— Begin —
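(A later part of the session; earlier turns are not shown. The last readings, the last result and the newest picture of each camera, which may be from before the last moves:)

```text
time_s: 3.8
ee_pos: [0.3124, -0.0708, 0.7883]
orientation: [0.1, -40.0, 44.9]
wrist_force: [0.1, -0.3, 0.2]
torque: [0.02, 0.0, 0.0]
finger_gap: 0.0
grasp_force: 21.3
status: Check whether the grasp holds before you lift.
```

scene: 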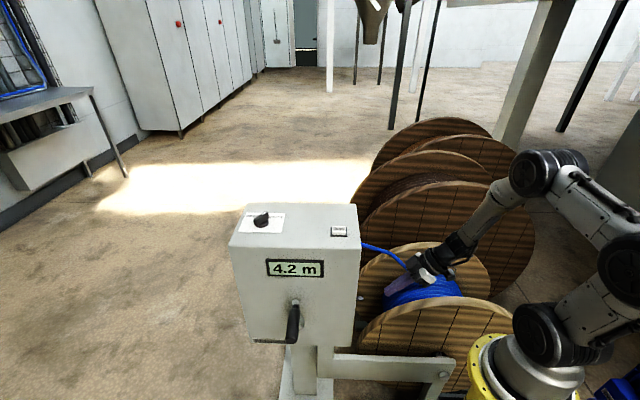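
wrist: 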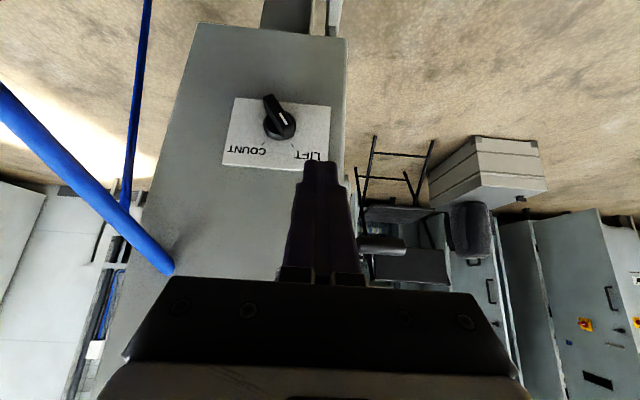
— End —
__TASK__
Copy out all the data exactly; skip the pictures. Return a JSON list in which every string is one line; blank lines are skipped.

__RIGHT ANSWER__
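[
  "(A later part of the session; earlier turns are not shown. The last readings, the last result and the newest picture of each camera, which may be from before the last moves:)",
  "```text",
  "time_s: 3.8",
  "ee_pos: [0.3124, -0.0708, 0.7883]",
  "orientation: [0.1, -40.0, 44.9]",
  "wrist_force: [0.1, -0.3, 0.2]",
  "torque: [0.02, 0.0, 0.0]",
  "finger_gap: 0.0",
  "grasp_force: 21.3",
  "status: Check whether the grasp holds before you lift.",
  "```",
  "scene: ",
  "wrist: "
]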